SUPPLIED DATA >>
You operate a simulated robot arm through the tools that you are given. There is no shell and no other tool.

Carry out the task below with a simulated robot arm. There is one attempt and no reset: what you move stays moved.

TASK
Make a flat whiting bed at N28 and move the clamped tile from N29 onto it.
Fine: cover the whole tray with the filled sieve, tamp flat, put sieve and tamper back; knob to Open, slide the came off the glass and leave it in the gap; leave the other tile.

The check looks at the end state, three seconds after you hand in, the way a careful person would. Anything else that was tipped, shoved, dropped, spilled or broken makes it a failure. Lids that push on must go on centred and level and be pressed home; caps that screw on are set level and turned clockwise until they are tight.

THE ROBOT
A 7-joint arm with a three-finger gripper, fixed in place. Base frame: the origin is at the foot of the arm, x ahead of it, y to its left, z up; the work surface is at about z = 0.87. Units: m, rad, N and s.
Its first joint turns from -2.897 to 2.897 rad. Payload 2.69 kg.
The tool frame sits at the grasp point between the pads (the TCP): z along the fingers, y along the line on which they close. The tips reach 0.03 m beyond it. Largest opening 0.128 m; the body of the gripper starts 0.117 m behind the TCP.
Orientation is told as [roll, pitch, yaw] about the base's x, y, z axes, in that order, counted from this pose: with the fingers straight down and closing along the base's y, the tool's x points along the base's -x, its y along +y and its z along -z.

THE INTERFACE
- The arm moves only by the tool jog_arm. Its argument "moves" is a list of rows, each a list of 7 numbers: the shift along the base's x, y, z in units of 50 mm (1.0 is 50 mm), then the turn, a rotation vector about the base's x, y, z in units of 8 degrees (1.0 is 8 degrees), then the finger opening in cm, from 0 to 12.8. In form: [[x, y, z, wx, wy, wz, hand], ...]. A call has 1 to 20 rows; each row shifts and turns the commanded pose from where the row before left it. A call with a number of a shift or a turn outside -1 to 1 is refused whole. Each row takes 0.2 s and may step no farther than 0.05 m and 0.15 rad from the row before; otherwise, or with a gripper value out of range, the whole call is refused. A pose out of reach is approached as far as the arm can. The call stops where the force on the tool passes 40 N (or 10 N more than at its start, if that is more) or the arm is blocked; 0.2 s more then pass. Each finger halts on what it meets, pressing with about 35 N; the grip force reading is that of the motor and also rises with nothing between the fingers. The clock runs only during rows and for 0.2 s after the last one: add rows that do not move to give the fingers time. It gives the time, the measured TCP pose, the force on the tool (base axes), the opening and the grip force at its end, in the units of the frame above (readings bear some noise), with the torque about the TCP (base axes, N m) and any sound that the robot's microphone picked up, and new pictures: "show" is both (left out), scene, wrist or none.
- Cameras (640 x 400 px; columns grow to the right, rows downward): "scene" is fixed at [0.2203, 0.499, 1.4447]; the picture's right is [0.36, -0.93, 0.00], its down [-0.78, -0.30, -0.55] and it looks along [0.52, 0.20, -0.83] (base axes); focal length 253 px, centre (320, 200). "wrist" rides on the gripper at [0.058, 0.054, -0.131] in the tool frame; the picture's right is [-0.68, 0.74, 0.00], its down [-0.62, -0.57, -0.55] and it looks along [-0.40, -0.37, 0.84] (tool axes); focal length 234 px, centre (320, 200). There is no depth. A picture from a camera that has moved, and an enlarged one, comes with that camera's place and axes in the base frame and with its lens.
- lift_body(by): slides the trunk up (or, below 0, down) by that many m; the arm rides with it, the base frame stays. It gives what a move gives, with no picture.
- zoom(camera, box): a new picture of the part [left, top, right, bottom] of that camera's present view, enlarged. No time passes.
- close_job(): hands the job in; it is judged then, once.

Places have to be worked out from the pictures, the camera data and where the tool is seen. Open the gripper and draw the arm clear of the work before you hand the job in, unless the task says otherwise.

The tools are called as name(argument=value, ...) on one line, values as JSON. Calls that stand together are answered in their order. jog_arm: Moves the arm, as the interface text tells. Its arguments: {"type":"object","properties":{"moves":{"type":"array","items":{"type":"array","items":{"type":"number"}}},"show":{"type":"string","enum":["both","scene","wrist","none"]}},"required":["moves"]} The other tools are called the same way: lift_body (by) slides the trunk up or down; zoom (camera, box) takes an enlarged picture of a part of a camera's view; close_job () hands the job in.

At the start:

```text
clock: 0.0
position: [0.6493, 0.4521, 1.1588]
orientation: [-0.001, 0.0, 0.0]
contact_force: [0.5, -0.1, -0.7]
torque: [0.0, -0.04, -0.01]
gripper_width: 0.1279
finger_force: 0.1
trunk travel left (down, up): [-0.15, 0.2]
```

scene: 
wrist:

REQUIRED WORK >>
1 - Repeat the span of the page whose first words are "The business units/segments" and whose last words are "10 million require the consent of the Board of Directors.".
2 - Your answer continues the page from its final sentence.

PAGE >>

As stated in the Organisational Regulations, the Group Management is responsible for the operational management of TX Group AG, for providing the Board of Directors with the basis for making decisions regarding Group strategy and organisation and for organising core service providers known as Group Services. Group Management resolutions on legal transactions where the amount committed or the equivalent exceeds CHF 3 million require the consent of the Board of Directors. Directors appointed by the Group Management, at an individual company controlled directly or indirectly by TX Group AG, must obtain the Group Management's prior consent regarding legal transactions where the amount committed or the equivalent exceeds CHF 1 million and the Group Board of Director's prior consent where the amount exceeds CHF 3 million. In the case of non-controlled companies, the Group Management may, in individual cases, issue instructions to directors it has appointed at individual companies for votes to be held.
The business units/segments in turn have their own management teams and directors and are either brought together within a sub-group or report directly to the Group Board of Directors, assuming it has not delegated this duty to the Group Management. Resolutions by directors at sub-groups on legal transactions where the amount committed or the equivalent exceeds CHF 10 million require the consent of the Board of Directors.

IN RESPONSE >>
1 -
The business units/segments in turn have their own management teams and directors and are either brought together within a sub-group or report directly to the Group Board of Directors, assuming it has not delegated this duty to the Group Management. Resolutions by directors at sub-groups on legal transactions where the amount committed or the equivalent exceeds CHF 10 million require the consent of the Board of Directors.

2 -
The Board of Directors is also responsible for supervising and monitoring the Group Management. The Group Management informs the Board of Directors about the course of business and the planned activities of the Group at its regular and at its extraordinary meetings. These meetings are attended by the Chief Executive Officer as well as other members of Group Management and other managers for the business concerning them. The entire Board of Directors is informed by means of monthly written reports about the consolidated monthly financial statements, the course of business of the individual business units and other relevant matters. Every quarter, the entire Board of Directors is informed in writing about the development of the market share, and every six months, the annual and semi-annual financial statements are explained in a report. In addition, the Board of Directors also receives the minutes of meetings held by Group Management as well as those held by the two committees of the Board of Directors. The Chief Executive Officer also informs the Chairman of the Board of Directors and/or the Lead Director on an ongoing basis about events of particular importance.
27 Passing resolutions
The Board of Directors constitutes a quorum when the majority of its members are present. It takes its decisions by a majority of the votes cast. In the event of a tied vote, the Chairman has the casting vote. There are no statutory quorums for resolutions. Resolutions may also be passed by circular vote.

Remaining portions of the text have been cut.